Así, con 17 años, tocaba y cantaba en una banda contestataria mientras su padre veía cómo la hija criada entre monjas se volvía aprendiz de bruja.

—Cuando terminé el colegio me dijo: “¿Qué quieres estudiar? Las mujeres, hasta que se casan, deben estudiar”. Y le dije “Música”. “Eso no es una carrera”. “Entonces Letras”. “No, algo que te sirva”. “Entonces no estudio nada”. Entré a trabajar en una tienda de discos y decidí estudiar musicología en la Universidad de San Diego. Pero me corrió de casa.

Cree que la pelea fue de noche. Recuerda que metió su ropa en bolsas para la basura y que terminó en un sitio que le alquiló a un amigo.

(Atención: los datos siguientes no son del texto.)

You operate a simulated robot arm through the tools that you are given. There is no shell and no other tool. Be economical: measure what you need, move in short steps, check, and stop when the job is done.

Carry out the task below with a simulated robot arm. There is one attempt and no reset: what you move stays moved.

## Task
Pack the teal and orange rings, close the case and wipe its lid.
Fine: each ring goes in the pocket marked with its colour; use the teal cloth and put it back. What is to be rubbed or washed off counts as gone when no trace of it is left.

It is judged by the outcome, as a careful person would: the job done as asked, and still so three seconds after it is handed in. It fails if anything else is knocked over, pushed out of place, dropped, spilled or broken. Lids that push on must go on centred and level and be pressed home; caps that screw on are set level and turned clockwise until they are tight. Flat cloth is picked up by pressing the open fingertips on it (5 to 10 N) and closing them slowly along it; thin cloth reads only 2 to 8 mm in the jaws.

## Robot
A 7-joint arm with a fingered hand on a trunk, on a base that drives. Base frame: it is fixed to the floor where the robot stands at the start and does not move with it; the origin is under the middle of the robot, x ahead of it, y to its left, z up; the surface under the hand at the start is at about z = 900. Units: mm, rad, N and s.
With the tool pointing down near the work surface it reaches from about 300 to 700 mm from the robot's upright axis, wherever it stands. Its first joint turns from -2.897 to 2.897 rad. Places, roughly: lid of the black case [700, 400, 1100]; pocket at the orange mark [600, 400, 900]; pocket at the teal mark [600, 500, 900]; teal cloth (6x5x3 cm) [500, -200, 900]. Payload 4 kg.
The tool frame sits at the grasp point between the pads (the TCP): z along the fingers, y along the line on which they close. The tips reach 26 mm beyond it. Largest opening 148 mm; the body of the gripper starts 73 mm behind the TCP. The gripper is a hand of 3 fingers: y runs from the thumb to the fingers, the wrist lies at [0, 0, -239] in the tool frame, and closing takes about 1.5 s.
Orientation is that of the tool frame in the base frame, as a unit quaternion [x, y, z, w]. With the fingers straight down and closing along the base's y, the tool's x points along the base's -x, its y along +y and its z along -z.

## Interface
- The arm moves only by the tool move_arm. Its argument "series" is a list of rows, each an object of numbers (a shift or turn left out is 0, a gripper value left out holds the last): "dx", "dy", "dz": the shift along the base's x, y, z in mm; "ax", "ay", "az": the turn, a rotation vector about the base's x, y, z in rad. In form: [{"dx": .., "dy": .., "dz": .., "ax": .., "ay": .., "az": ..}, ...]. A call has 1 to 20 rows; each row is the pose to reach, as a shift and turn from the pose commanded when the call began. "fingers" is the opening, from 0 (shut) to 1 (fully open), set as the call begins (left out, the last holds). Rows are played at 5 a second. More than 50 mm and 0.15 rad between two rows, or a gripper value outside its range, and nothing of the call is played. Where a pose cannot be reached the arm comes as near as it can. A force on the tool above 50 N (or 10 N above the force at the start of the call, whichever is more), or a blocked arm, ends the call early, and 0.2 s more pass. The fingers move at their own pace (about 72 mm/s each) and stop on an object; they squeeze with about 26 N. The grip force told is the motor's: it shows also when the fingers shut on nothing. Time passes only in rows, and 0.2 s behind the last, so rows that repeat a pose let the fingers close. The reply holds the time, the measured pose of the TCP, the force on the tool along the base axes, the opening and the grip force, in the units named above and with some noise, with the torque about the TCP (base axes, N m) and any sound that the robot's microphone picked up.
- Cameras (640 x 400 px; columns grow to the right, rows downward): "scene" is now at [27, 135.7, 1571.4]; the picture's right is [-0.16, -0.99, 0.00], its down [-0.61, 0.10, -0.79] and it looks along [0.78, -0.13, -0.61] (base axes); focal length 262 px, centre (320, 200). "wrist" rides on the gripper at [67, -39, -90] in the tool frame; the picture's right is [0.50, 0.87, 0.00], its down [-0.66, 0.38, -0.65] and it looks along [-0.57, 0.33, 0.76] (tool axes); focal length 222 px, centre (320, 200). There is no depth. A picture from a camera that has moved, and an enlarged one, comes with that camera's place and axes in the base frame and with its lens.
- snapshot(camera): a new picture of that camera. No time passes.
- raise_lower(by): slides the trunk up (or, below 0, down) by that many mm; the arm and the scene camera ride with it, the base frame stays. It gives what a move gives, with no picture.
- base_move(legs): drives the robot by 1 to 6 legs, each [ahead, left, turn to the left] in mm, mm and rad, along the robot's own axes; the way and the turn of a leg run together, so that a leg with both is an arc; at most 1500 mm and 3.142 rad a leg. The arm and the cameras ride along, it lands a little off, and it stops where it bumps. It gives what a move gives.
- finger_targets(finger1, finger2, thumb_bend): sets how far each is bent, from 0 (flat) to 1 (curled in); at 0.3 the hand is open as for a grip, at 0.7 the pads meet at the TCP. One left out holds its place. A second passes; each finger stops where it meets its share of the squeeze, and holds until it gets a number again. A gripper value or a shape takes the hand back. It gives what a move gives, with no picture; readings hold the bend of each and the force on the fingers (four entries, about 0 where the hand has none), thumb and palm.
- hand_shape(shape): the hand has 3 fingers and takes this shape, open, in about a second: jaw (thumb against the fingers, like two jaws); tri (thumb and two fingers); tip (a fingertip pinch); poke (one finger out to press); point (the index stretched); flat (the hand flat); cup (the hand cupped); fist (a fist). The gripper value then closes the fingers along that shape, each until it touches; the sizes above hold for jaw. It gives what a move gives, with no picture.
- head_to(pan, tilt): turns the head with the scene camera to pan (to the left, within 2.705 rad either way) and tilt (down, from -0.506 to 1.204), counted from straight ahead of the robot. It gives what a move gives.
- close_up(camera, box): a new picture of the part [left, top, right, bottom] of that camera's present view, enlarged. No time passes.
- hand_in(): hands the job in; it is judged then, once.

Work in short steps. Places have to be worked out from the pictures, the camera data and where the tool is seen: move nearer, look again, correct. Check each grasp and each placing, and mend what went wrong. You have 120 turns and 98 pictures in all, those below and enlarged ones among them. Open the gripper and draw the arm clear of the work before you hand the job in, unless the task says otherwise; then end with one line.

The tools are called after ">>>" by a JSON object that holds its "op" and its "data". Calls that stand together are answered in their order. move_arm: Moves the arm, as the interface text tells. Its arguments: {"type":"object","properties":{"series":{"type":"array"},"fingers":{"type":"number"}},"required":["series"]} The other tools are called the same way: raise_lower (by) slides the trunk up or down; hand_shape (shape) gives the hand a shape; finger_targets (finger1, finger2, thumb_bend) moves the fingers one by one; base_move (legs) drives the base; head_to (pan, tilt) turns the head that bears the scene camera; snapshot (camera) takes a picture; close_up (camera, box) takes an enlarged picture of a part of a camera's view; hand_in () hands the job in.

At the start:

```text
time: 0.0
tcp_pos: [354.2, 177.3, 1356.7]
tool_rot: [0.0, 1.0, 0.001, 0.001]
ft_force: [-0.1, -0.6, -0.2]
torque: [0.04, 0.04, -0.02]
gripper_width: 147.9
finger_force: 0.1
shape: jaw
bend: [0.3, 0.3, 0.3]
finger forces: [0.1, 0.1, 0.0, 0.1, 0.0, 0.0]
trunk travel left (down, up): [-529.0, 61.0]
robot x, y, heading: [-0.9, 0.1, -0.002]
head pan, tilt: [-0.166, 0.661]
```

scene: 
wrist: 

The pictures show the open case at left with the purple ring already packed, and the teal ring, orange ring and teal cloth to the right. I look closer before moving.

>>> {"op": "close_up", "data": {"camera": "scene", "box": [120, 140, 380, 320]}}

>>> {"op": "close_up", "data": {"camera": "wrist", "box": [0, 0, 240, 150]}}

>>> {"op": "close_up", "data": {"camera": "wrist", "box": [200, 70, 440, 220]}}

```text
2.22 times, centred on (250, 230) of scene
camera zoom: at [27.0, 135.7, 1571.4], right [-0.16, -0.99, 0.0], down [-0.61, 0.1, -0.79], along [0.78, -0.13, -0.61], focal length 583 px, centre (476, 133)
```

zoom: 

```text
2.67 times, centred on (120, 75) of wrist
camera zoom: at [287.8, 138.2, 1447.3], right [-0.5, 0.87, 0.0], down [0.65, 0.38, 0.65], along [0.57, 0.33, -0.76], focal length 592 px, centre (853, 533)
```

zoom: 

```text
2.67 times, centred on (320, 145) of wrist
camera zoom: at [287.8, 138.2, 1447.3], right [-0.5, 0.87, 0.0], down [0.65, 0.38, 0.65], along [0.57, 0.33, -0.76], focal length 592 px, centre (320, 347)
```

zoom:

—Tuve que dejar la universidad porque no me alcanzaba para pagar la renta. Mi papá venía todas las noches a tocar el claxon y pedirme que volviera. Yo decía: “Este señor está loco, yo no vuelvo”.

—¿Qué generó la pelea?

—Yo estaba hablando con un novio y mi papá me quitó el teléfono. Empecé a gritar y dijo: “Coge tus cosas y vete”. Pero siento que estamos adentrándonos en lugares que…, no sé si me gusta tanto hablar, la verdad.

Al cabo de un tiempo regresó a su casa, pero la calma duró poco. Las letras de Tijuana No!, sobre la revolución y la desigualdad, no eran lo suyo.

—Así que cuando decidieron hacer su disco les dije: “Ustedes son mis hermanos, pero yo no voy a seguir en la banda”.

Dejó el grupo, siguió trabajando en la tienda de discos, hizo música para una obra de teatro. Tenía 21 años —y miraba con amor y envidia el éxito de Tijuana No!, que conseguía fechas en todas partes— cuando la invitaron a un festival en Monterrey y pensó que podía aprovechar para ir a la Ciudad de México.

—Le dije a mi papá: “Me voy”. Me dijo: “Yo no te voy a ayudar”. Y le dije: “No me ayudes”. Pero no tenía planes de vivir allí. Y cuando llegué pensé: “Aquí a lo mejor puedo tocar en un sitio al que no vayan a verme nada más mi mamá y mis tías”. Y me quedé.

“Era vegetariana, pero ya no. Amo la comida rápida, es el sabor de mi infancia. Mi mamá odia cocinar”

Vivía en una casa sin agua caliente, a la que entraba metiendo la mano por un agujero y tirando de un alambre. Para sobrevivir, empezó a dar clases de inglés mientras intentaba formar una banda.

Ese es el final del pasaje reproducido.